Putin is telegraphing in almost every possible way that he does not want to be a partner, from his rhetoric ("the bear will not even bother to ask permission") to the submarine he dispatches to Sweden's waters to the Estonian intelligence agent his forces kidnap to the war planes buzzing NATO coastlines. But the administration continues to beseech his help in Syria and North Korea, against the Islamic State and, most of all, with Iran. Ukraine is less of a priority.

--He is losing. Putin has alienated Ukrainians and isolated himself, as seen in the cold shoulder other leaders gave him at the Group of 20 meeting in Australia this past weekend. Sanctions are hurting Russia's economy, and the ruble is sliding. Collapsing oil prices will further pressure his regime.

--If he's not losing now, he will lose eventually because history favors openness, democracy and respect for international law. In some ways this is the oddest argument, because it is made by those who do not give much priority to promoting democracy. Those who believe democracy should be at the heart of U.S. foreign policy are less sanguine. The Soviets were swimming against the tide of history when they invaded Hungary in 1956, but Hungary would endure more than three decades of oppression before the tide swept them out again. The tide of history often needs help. Pretending otherwise offers an excuse for inaction, for refusing to help Ukraine obtain arms in its own defense, for example.

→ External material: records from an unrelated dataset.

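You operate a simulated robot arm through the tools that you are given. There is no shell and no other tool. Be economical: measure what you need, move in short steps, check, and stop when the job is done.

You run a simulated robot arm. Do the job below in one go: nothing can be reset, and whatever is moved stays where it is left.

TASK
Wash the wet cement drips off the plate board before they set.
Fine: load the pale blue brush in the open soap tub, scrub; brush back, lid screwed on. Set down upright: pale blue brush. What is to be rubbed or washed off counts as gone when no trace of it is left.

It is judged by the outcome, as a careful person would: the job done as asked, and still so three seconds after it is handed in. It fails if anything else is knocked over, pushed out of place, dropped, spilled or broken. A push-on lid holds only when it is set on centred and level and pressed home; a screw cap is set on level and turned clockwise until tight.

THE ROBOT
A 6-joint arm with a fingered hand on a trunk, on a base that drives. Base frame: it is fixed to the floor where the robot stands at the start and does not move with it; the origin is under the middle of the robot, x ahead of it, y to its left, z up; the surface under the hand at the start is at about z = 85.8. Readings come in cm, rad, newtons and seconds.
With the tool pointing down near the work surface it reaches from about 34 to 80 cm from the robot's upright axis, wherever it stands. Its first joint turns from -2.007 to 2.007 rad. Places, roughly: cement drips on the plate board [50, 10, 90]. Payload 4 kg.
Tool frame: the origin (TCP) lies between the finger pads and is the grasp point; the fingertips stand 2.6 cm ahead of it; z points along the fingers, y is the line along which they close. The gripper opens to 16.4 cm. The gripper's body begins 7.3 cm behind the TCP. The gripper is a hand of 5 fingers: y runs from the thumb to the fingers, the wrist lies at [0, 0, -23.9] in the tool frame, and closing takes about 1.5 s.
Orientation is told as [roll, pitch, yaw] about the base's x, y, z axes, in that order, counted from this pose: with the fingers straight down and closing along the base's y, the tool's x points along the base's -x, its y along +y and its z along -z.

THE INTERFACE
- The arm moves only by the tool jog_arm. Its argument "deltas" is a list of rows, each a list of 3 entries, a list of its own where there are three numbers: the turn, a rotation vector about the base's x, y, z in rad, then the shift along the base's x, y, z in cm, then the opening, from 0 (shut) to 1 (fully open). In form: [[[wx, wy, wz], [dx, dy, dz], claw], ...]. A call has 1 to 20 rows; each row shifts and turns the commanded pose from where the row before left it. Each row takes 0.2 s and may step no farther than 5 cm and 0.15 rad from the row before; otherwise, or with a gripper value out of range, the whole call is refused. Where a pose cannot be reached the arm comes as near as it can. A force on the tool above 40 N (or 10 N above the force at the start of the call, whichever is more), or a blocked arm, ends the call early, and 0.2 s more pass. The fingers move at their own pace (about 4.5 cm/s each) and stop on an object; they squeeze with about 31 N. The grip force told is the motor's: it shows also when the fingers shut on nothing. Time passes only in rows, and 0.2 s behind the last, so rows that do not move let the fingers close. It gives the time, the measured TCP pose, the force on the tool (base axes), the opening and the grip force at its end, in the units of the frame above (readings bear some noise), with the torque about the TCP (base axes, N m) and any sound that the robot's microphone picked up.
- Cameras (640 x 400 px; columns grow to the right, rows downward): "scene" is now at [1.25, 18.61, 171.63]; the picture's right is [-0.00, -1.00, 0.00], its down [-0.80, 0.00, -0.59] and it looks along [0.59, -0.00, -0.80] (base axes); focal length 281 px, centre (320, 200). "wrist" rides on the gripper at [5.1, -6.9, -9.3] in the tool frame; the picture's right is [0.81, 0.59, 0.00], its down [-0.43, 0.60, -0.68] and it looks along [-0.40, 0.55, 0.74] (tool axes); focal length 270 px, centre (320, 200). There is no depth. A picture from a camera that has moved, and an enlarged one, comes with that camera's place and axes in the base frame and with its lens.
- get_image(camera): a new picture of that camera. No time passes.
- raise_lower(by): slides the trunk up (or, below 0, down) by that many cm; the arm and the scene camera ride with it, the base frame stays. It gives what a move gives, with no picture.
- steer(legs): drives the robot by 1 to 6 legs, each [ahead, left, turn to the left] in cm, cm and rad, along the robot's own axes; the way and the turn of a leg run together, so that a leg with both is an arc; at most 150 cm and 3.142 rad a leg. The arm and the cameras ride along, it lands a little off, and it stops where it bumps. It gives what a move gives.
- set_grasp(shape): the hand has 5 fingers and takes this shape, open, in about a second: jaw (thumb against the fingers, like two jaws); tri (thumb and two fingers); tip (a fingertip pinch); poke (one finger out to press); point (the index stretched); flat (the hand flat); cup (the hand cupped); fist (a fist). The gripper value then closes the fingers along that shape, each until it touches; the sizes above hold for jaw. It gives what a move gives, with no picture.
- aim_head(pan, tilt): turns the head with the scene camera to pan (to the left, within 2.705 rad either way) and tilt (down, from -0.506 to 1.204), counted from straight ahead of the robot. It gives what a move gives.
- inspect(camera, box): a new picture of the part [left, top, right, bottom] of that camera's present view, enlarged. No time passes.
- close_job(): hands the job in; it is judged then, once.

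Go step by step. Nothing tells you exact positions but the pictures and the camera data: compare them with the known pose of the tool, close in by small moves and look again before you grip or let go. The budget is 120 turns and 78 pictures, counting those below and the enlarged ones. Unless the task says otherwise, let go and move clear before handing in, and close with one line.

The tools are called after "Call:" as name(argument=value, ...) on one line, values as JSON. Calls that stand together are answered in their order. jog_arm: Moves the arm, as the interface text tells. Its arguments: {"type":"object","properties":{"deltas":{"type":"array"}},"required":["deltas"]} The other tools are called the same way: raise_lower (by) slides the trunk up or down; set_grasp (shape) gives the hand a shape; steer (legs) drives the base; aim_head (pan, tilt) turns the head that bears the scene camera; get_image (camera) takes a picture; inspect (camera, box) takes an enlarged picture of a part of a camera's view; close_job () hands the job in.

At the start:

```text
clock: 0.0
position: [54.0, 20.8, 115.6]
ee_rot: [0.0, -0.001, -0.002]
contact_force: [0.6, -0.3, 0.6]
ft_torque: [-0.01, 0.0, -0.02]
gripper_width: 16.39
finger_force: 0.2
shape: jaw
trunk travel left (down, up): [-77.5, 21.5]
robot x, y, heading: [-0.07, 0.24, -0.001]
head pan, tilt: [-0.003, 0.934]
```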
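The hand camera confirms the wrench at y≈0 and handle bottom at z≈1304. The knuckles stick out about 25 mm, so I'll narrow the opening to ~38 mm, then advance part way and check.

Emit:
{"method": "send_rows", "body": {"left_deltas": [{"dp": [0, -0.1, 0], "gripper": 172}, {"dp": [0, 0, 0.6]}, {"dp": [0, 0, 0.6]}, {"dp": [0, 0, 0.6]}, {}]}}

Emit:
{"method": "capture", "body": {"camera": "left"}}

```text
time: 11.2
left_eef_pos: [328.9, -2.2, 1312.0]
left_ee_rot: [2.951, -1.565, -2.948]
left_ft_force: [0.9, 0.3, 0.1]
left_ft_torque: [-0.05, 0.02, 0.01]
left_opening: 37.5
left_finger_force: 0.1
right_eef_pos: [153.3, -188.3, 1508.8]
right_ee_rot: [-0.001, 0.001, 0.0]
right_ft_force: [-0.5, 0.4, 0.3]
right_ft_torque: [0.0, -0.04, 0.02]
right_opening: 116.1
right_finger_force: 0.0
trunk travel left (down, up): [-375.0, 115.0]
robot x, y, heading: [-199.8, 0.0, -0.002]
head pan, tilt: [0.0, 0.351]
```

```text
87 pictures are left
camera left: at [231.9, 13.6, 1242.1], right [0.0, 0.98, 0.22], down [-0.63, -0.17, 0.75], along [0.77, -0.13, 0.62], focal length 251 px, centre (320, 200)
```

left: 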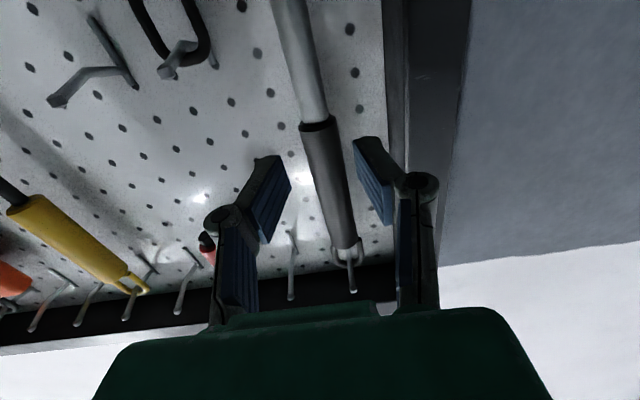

Each successive Putin outrage takes Western leaders aback: the seizure of Crimea, the brazen insouciance when a jetliner is shot down, the breaking of his word not to recognize the separatists' "election," and now the soldiers and weaponry pouring across the border in defiance of his promised cease-fire. These actions are not rational, from a Western point of view; they isolate Russia further; they will hurt the Russian economy.

But Putin does not share America's view of what is rational. Breedlove believes the Russian leader is sending forces into Ukraine to mold his enclave into "a more contiguous, more whole and capable pocket of land in order to then hold on to it long-term."

And then? Putin presumably does not want war, but he understands as well as the general that, as Breedlove also said, "NATO's current readiness does not necessarily translate into quick responsiveness."